Vatel,
de Roland Joffé
Vatel, França/Inglaterra,
2000
Geralmente o pior comentário que se
possa ouvir na saída de um típico filmão de reconstituição
de época caríssima é: "Bonito". Todo um
conceito costuma estar escondido nesta simples palavrinha, e podemos esperar
um filme absolutamente estéril, sem qualquer tesão ou coração,
mas interessado em gastar bem os dólares (ou francos ou libras),
e impressionar seu público com grandes cenários, figurinos,
fotografia. Pois bem, quando saí deste filme de Roland Joffé
e me perguntaram o que achei me peguei dizendo: "Bonito". Ao
ver o que tinha saído de minha boca, fiz questão de me explicar
melhor, para que ele não caísse numa vala comum, que certamente
não merece.
Porque se no caso de Vatel dizemos
ser o filme bonito, é porque o tema principal do filme lida exatamente
com isso. E não poderia ser diferente. Ao invés de apenas
servir de cenário para o filme, o luxo que o cerca vira assunto
do filme, de forma quase metalinguística. Para melhor entender,
precisamos explicar a história: Vatel, interpretado (belamente
como já não fazia há tempos) por Gerard Depardieu
é um mestre de cerimônias, um grande "produtor"
de eventos de um nobre francês. Pois bem por motivos políticos,
este nobre vai receber a côrte do rei em seu palácio por
4 dias e Vatel é responsável pelo andamento perfeito das
várias celebrações que acontecerão (banquetes,
encenações, acomodações, jogos), para que
o rei fique impressionado com o tratamento, o que incidirá em maiores
favores para o mestre de Vatel. A partir deste argumento o que vemos é
uma festa para os olhos (afinal o que Vatel monta deveria impressionar
um rei), mas muito mais do que isso.
Aí é que o filme ganha complexidade
e significado. Ele é um grande ensaio (quase teórico, se
bem visto) sobre o papel do artista, até onde se deve ir para criar
o belo, qual a verdadeira razão para isso, qual a recompensa que
busca o artista. Para isto, o diretor usa uma mistura de fina sátira
social sobre os papéis de cada um na côrte, e as relações
(desde sexuais até sociais), com a apresentação grandiosa
das festividades, ajudadas pela estupenda trilha de Ennio Morriconne.
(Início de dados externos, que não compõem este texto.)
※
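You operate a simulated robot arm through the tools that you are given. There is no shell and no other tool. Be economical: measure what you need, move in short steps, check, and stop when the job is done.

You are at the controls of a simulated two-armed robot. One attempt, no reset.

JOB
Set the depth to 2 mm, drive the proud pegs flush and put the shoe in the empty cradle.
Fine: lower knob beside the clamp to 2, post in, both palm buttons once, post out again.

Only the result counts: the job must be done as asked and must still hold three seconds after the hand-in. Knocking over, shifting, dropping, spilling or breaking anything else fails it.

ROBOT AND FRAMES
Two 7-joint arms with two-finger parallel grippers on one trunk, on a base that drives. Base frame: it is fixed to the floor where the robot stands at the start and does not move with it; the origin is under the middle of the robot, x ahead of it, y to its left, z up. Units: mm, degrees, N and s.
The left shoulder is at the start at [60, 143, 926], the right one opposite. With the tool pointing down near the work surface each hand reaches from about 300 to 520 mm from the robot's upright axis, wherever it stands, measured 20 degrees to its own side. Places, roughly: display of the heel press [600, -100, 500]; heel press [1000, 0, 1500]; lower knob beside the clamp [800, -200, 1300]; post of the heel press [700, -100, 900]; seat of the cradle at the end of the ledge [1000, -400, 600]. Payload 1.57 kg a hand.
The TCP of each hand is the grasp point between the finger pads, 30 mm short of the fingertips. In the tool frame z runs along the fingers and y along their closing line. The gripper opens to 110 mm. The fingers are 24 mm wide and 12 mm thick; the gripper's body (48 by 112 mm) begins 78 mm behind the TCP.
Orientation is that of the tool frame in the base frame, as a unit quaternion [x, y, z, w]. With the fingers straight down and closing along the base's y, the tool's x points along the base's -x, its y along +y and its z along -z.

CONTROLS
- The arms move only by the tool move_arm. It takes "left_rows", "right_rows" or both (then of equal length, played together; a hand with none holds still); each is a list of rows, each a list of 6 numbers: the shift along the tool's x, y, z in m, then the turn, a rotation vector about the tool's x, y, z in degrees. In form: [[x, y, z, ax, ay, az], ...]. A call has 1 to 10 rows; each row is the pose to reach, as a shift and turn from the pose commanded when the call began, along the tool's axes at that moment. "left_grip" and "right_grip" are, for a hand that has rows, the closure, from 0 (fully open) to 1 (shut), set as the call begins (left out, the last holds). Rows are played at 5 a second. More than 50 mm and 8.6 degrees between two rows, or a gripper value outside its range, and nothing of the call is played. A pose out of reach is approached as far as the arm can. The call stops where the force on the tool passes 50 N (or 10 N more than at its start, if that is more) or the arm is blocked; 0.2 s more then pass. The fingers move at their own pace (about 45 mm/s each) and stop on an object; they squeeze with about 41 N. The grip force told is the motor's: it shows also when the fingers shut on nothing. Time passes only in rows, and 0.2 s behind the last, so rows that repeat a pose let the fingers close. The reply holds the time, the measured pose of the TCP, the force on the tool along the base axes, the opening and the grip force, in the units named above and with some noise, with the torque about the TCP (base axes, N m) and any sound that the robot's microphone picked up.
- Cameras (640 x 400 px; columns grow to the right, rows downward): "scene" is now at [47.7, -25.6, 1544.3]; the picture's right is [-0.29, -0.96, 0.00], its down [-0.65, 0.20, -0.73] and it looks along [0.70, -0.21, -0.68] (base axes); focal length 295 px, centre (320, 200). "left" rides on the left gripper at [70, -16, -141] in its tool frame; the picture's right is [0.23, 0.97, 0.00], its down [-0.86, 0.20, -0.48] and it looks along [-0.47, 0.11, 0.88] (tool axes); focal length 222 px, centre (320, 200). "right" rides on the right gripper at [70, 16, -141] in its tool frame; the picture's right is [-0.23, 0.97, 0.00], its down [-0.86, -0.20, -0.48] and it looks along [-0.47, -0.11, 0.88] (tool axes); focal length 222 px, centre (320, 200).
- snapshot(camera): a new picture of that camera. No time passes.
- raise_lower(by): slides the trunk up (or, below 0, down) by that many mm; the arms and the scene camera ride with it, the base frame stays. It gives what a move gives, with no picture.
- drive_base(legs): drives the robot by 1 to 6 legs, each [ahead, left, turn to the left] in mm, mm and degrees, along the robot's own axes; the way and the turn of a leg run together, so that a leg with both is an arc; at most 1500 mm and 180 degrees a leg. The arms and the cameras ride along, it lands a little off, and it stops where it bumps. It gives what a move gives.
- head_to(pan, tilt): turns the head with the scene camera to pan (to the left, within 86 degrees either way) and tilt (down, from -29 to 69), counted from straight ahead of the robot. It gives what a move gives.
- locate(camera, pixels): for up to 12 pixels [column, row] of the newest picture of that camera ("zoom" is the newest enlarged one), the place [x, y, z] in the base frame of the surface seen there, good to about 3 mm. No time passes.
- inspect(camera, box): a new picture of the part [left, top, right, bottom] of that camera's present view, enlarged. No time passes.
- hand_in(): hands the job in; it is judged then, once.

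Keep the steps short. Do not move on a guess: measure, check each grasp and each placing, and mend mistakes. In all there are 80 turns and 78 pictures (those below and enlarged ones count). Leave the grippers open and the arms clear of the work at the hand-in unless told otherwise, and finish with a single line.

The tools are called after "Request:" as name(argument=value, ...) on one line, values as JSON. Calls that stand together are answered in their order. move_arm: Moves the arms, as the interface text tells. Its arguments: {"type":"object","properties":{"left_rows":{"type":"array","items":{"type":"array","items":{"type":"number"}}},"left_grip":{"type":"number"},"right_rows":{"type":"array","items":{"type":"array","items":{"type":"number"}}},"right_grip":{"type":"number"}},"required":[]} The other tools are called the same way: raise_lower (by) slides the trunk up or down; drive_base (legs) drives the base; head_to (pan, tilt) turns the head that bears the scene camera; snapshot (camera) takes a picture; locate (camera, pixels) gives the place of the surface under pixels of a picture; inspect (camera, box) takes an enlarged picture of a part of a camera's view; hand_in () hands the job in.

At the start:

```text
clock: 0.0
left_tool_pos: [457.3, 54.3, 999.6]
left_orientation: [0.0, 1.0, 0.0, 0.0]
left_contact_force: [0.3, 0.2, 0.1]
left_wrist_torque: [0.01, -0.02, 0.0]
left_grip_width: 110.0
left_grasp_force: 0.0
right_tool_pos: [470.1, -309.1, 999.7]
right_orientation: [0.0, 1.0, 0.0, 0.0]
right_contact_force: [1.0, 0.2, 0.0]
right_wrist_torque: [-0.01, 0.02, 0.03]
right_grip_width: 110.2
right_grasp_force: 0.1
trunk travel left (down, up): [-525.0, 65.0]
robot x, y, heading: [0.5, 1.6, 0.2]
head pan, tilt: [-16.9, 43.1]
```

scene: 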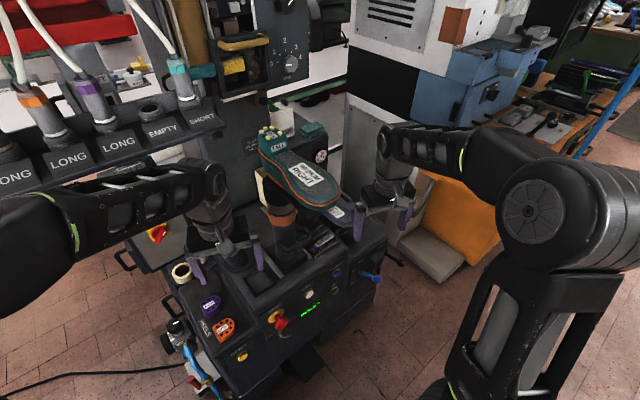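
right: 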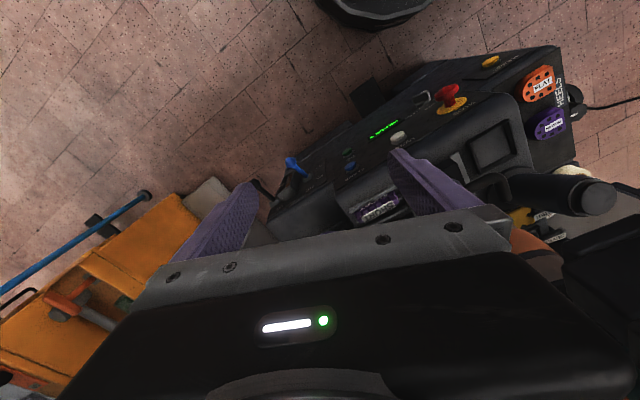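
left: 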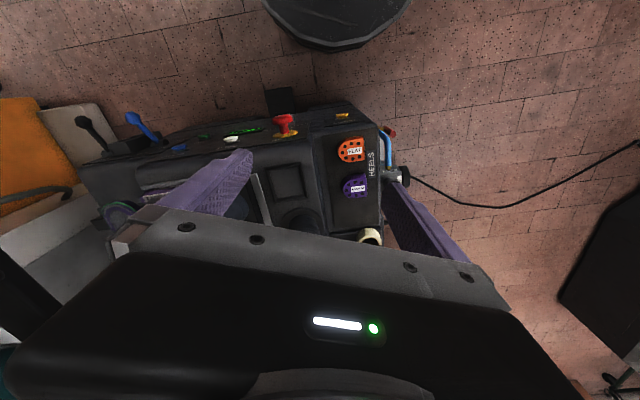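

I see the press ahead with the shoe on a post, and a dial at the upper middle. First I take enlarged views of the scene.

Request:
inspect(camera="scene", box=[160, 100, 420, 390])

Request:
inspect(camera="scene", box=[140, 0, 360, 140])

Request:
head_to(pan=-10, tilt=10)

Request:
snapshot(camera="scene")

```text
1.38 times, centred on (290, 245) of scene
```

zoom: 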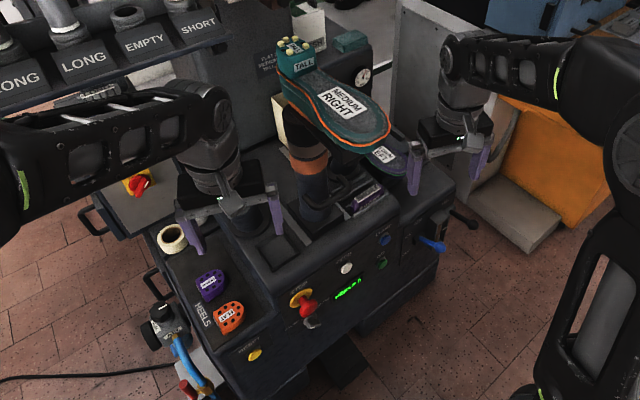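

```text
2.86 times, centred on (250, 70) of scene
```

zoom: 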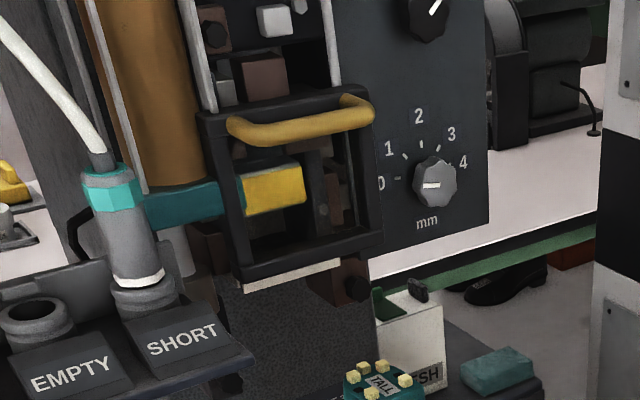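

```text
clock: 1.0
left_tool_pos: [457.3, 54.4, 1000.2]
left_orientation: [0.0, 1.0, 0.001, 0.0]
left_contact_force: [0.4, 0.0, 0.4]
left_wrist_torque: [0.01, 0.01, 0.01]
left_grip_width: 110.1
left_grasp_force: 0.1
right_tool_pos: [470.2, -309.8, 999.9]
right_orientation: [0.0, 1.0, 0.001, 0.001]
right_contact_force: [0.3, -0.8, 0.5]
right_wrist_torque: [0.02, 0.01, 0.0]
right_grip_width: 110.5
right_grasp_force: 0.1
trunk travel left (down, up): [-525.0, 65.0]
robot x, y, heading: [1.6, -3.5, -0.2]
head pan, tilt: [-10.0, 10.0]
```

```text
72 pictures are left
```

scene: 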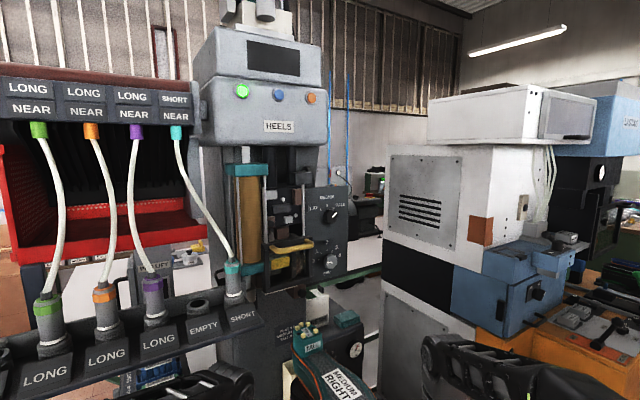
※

Há cenas efetivamente sublimes, como o empregado que acaba enforcado
por acidente, como consequência de uma encenação,
até o final onde Vatel, confrontado com o fracasso, toma a atitude
derradeira de um verdadeiro perfeccionista. A extravagância final
não é mostrada, numa linda elipse, na qual Joffé
parece dizer que há coisas mais importantes do que a busca do belo.
O que, voltando ao início, parece um sutilíssimo comentário
sobre produções como as que este mesmo filme representa.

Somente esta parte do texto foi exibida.